= Text excerpt =
┌────────

The Canadian Peace Report, Summer 1993

More than 80,000 people swarmed Parliament Hill on May 15 at an Action Canada Network and Canadian Labour Congress rally against free trade and other federal policies. In a paper issued just before, the Canadian Centre for Policy Alternatives criticizes Canadian military spending as “carried over from a cold war that no longer exists. At the same time, our assistance to poor nations is actually falling.” 

When a federal election is called, peace groups across Canada plan to be heard. They see the defence department’s $11.3-billion yearly budget – amidst cuts to social programs and calls for even more restraint – as ripe for a hot election battle over government priorities. 

A recent Gallup poll conducted for the Canadian Peace Alliance found broad support across all political allegiances for cutbacks to military spending. The CPA also wants daily life demilitarized, with duties like search and rescue turned over to civilian agencies. 

Local groups are mostly awaiting a date for the election, expected about late October, but national groups are already planning. Some groups will fight the Conservative Party’s backing of the North American Free Trade Agreement (NAFTA), which they fear will lead to further military integration of Canada and the United States. 

The Peace Alliance is working on action and information kits targetting military spending versus social needs, and is developing an election logo. It’s also building up to a national action day. 

The idea is to stimulate local and regional activity, coordinator Gideon Forman says. “Kits will help member groups organize actions during the election campaign. They will have information on, among other things, the plan to buy deluxe helicopters, military spending in general and the cost of social needs. 

“We will give local groups suggestions for local events and assist with media work.”

Project Ploughshares has produced a short booklet of questions to ask candidates, “but not a repeat of the Election Priorities Project” of the 1988 election, says researcher Bill Robinson. The booklet suggests calling for cuts in military spending, cancelling the EH-101, limiting Canada’s participation in military operations, and abolishing nuclear weapons.

└────────

= Source material =
┌────────

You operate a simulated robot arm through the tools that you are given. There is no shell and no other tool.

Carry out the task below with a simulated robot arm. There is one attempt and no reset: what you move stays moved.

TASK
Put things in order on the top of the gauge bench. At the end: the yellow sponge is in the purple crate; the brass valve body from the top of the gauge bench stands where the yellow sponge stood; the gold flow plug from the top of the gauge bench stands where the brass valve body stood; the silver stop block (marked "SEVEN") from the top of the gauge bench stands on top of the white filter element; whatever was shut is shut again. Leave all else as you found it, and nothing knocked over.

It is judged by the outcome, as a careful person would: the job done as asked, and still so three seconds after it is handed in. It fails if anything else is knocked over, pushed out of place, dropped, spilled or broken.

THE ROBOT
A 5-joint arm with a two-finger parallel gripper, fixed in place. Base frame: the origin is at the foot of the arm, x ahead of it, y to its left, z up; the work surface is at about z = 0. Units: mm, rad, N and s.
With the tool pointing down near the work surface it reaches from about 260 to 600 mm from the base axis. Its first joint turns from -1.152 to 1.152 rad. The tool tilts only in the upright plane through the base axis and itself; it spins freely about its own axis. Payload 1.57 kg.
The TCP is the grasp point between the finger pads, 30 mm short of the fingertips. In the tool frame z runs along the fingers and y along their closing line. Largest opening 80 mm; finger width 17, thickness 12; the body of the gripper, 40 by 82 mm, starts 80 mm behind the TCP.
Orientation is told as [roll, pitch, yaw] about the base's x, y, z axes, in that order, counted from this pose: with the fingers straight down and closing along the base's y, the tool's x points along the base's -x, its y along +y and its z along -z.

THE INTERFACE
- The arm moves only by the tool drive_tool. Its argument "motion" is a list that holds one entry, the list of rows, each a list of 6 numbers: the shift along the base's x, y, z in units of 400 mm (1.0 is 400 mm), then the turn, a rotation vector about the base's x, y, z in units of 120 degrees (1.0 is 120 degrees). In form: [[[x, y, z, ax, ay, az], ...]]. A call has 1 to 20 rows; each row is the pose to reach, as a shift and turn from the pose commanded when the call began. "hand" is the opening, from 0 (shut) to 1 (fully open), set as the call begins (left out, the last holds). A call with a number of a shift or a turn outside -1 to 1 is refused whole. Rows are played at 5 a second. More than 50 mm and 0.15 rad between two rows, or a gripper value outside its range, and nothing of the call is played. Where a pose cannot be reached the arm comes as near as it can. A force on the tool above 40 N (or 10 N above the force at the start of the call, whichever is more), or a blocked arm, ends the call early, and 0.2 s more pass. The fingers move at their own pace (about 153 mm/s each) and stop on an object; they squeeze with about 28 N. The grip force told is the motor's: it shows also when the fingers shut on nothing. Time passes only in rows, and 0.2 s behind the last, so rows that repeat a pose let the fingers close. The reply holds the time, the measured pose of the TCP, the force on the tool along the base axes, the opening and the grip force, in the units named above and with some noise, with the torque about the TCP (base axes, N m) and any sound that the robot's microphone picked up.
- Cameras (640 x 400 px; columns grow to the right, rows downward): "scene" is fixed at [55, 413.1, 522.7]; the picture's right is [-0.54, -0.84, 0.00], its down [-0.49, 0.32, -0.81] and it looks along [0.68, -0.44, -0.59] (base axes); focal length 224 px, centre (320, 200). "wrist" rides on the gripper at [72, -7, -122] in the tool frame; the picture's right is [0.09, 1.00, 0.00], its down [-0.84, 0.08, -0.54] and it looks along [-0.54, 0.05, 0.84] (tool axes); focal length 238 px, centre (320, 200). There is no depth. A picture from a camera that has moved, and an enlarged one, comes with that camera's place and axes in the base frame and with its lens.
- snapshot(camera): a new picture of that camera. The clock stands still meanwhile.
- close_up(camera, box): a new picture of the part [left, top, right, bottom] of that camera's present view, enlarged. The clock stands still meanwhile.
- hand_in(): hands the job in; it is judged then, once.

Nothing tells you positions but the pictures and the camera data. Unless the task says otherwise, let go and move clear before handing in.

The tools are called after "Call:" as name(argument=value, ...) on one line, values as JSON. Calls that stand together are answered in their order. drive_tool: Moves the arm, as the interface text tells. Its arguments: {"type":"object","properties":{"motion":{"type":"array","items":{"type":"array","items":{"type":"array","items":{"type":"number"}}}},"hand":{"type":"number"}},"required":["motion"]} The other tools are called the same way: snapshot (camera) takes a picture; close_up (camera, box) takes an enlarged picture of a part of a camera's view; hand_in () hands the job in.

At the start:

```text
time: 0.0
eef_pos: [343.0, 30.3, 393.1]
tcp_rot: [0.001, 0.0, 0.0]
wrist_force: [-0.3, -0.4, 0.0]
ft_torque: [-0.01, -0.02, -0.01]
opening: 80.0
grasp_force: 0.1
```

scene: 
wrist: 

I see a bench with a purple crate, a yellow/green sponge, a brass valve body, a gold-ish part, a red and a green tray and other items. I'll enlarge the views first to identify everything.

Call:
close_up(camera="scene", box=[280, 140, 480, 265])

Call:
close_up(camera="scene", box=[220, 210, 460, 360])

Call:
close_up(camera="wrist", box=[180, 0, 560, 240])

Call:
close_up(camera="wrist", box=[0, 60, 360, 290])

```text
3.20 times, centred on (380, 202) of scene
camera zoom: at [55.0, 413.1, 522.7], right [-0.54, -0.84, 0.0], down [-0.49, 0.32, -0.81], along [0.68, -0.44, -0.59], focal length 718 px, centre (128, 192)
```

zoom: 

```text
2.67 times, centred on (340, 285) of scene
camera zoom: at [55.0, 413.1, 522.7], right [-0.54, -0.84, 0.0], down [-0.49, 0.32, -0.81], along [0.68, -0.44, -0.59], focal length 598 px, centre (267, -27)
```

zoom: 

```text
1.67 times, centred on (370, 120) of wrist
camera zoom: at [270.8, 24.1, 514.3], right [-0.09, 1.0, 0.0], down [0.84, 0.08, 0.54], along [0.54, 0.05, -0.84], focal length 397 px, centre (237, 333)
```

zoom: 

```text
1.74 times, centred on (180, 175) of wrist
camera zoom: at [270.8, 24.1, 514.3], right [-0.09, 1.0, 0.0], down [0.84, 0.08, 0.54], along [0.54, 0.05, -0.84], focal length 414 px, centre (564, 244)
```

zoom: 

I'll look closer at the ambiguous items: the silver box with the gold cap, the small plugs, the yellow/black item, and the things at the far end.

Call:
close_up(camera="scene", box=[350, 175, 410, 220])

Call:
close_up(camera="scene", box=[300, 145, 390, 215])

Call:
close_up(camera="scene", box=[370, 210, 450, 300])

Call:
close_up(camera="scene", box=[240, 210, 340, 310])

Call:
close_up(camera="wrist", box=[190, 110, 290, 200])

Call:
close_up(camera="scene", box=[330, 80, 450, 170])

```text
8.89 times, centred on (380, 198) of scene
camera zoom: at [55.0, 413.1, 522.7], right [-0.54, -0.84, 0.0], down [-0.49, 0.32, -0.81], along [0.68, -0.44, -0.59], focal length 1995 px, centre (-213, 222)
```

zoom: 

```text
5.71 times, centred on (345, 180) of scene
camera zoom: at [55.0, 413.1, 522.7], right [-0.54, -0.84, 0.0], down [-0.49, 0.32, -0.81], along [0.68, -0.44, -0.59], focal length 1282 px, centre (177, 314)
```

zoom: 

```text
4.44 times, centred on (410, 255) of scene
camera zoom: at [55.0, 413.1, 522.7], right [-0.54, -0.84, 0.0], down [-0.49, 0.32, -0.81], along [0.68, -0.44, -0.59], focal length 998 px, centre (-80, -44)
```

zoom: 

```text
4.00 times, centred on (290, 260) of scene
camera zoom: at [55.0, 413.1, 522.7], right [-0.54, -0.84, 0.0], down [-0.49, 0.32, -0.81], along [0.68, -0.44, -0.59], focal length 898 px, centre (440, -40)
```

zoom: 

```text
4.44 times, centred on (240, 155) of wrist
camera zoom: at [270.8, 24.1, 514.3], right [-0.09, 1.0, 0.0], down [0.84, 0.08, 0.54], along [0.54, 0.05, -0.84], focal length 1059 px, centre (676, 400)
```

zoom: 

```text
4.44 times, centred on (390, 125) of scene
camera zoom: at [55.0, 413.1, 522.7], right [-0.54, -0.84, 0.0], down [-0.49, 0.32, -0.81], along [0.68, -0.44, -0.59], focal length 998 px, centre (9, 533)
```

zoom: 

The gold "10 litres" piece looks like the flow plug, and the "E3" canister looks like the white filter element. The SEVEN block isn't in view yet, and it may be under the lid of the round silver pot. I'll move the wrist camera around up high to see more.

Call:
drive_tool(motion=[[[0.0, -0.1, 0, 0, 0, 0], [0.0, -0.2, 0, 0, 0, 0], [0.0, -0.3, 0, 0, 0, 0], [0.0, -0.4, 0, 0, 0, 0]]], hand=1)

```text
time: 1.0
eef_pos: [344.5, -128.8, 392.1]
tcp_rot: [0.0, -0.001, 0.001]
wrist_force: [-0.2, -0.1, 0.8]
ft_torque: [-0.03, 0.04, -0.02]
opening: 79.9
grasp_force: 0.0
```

└────────

= What is asked =
A. Pull out the sentences of the text excerpt that run from "When a federal" through "over government priorities." and give them unchanged.
B. In the listing above, find the line with "- close_up(camera, box): a" and the line with "Nothing tells you", then print exactly those lines and every line between them. Leave out blank lines and number the others, starting at 1.

= Task-by-task solutions =
A.
When a federal election is called, peace groups across Canada plan to be heard. They see the defence department’s $11.3-billion yearly budget – amidst cuts to social programs and calls for even more restraint – as ripe for a hot election battle over government priorities.

B.
1. - close_up(camera, box): a new picture of the part [left, top, right, bottom] of that camera's present view, enlarged. The clock stands still meanwhile.
2. - hand_in(): hands the job in; it is judged then, once.
3. Nothing tells you positions but the pictures and the camera data. Unless the task says otherwise, let go and move clear before handing in.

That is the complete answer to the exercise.